Cassipa should be used as part of a complete treatment plan that includes counseling and psychosocial support and should be used only after patient induction and stabilization up to a dose of 16 mg of buprenorphine using another marketed product. These products may only be prescribed by Drug Addiction Treatment Act (DATA)–certified prescribers.

“There’s an urgent need to ensure access to, and wider use and understanding of, medication-assisted treatment for opioid use disorder ... the FDA recently described a streamlined approach to drug development for certain medication-assisted treatments that are based on buprenorphine. This streamlined approach can reduce drug development costs, so products may be offered at a lower price to patients and we can broaden access to treatment,” FDA Commissioner Scott Gottlieb, MD, said in the statement.

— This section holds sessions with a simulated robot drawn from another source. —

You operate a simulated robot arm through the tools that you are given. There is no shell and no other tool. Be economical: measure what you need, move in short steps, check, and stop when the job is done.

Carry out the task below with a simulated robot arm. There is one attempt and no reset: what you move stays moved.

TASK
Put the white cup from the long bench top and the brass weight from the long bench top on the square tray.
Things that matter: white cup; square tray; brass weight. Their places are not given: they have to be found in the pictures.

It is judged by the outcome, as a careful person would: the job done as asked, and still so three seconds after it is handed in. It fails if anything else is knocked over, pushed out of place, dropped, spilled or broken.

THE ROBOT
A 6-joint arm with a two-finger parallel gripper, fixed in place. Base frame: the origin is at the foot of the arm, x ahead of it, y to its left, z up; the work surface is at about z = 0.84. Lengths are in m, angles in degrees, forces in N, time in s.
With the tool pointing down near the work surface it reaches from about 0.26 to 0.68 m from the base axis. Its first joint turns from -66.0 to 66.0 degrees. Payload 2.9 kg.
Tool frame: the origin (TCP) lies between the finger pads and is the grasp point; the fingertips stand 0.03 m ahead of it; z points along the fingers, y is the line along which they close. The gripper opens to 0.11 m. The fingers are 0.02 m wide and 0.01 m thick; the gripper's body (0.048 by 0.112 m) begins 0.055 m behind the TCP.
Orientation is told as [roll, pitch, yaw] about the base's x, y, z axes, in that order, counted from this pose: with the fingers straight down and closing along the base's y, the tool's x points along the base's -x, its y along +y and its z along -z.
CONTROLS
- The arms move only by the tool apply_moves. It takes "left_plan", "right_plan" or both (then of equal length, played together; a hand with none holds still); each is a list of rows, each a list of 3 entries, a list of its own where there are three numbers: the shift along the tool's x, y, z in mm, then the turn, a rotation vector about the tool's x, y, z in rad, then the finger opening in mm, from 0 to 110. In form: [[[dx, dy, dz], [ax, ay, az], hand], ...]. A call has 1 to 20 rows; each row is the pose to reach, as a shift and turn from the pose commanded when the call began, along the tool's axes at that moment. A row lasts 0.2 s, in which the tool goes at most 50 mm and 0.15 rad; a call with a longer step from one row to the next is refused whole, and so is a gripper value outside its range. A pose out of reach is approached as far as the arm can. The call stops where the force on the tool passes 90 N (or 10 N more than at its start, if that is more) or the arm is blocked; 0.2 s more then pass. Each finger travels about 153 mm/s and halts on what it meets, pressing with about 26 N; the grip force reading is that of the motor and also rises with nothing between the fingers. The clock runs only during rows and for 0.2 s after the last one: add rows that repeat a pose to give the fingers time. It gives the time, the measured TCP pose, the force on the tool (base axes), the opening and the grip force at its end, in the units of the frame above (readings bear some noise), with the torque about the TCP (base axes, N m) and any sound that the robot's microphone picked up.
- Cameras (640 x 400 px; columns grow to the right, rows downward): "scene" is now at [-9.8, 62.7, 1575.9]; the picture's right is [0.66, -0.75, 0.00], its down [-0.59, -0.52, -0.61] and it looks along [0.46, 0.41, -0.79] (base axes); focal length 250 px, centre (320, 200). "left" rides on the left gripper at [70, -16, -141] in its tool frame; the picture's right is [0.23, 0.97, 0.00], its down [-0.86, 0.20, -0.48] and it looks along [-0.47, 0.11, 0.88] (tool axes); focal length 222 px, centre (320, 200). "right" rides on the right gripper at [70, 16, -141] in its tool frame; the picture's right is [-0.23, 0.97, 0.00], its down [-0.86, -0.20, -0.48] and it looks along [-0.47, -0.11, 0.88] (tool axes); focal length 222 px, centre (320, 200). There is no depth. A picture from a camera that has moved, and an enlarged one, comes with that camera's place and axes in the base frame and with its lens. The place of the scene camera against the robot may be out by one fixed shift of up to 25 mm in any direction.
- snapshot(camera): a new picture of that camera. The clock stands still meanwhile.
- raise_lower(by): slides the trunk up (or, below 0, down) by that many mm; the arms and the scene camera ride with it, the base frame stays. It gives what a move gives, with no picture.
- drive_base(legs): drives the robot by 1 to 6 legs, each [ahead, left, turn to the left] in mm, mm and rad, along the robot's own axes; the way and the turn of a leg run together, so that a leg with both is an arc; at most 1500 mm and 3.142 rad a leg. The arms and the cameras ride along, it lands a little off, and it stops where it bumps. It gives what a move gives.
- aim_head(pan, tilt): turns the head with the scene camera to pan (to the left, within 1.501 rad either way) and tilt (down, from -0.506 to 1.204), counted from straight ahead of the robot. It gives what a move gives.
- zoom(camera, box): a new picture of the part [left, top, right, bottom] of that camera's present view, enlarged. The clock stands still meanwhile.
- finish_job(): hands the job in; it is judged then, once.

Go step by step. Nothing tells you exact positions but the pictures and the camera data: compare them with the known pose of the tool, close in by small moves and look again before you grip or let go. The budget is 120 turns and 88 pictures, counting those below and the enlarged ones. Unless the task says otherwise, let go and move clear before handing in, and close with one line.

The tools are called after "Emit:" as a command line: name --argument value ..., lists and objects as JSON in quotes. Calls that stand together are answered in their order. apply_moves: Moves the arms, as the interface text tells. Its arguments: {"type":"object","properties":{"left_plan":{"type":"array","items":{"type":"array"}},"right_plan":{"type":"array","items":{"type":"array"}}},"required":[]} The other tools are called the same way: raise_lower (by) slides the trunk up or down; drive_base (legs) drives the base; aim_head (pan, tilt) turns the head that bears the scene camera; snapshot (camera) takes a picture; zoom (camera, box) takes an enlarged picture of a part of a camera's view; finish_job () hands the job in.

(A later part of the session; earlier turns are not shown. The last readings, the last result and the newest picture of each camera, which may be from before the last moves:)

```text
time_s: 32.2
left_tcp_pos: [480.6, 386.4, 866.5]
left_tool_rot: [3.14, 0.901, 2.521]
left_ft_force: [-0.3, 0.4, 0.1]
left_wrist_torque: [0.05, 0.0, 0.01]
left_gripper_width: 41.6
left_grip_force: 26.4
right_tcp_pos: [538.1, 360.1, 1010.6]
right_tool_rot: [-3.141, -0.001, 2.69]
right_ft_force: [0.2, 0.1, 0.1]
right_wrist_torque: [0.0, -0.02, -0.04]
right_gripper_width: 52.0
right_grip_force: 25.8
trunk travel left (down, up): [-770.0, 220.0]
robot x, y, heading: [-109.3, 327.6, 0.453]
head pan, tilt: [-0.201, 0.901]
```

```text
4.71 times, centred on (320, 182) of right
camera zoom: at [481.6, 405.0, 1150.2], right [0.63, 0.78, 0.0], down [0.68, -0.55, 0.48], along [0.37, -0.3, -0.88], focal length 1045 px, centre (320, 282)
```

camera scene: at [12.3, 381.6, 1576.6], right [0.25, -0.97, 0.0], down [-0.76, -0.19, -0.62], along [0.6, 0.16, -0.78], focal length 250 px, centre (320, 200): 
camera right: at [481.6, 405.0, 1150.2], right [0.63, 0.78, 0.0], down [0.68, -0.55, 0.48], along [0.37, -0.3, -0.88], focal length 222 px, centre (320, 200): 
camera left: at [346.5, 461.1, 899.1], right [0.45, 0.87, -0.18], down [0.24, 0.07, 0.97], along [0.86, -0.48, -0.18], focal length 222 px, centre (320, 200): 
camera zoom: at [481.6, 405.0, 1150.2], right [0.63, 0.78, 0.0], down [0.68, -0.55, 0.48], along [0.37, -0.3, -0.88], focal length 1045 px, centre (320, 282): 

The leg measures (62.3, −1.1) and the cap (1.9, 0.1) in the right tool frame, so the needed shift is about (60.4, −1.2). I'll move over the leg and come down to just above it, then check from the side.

He added that “individuals who successfully transition onto medication-assisted treatment are not swapping one addiction for another. Opioid replacement therapy can be an important part of effective treatment. Opioid use disorder should be viewed similarly to any other chronic condition that is treated with medication.”

Medication-assisted treatment (MAT) is a comprehensive approach that combines FDA-approved medications (currently methadone, buprenorphine, or naltrexone) with counseling and other behavioral therapies to treat patients with opioid use disorder. Regular adherence to MAT with buprenorphine reduces opioid withdrawal symptoms and the desire to use opioids. According to the Substance Abuse and Mental Health Services Administration, patients receiving MAT for treatment of their opioid use disorder cut their risk of death from all causes in half.

Improving access to prevention, treatment, and recovery services, including the full range of MAT, is part of the Department of Health and Human Services’ Five-Point Strategy to Combat the Opioid Crisis. Last month, the FDA issued draft guidance outlining new ways for drug developers to consider measuring and demonstrating the effectiveness and benefits of new or existing MAT products, building on another draft guidance issued in April outlining the agency’s current thinking about drug development and trial design issues relevant to the study of depot buprenorphine products (i.e., modified-release products for injection or implantation). In June, the agency also approved the first generic versions of Suboxone (buprenorphine and naloxone) sublingual film in multiple strengths, the statement said.

Cassipa was approved through the abbreviated 505(b)(2) approval pathway and its application relied, in part, on the FDA’s finding of safety and effectiveness for Suboxone sublingual film to support approval. The applicant demonstrated that reliance on the FDA’s finding of safety and effectiveness for Suboxone was scientifically justified and provided Cassipa-specific pharmacokinetic data to establish the drug’s safety and efficacy for its approved uses, according to the FDA.

Adverse events commonly observed with the buprenorphine and naloxone sublingual film are oral hypoesthesia, glossodynia, oral mucosal erythema, headache, nausea, vomiting, hyperhidrosis, constipation, signs and symptoms of withdrawal, insomnia, pain, and peripheral edema.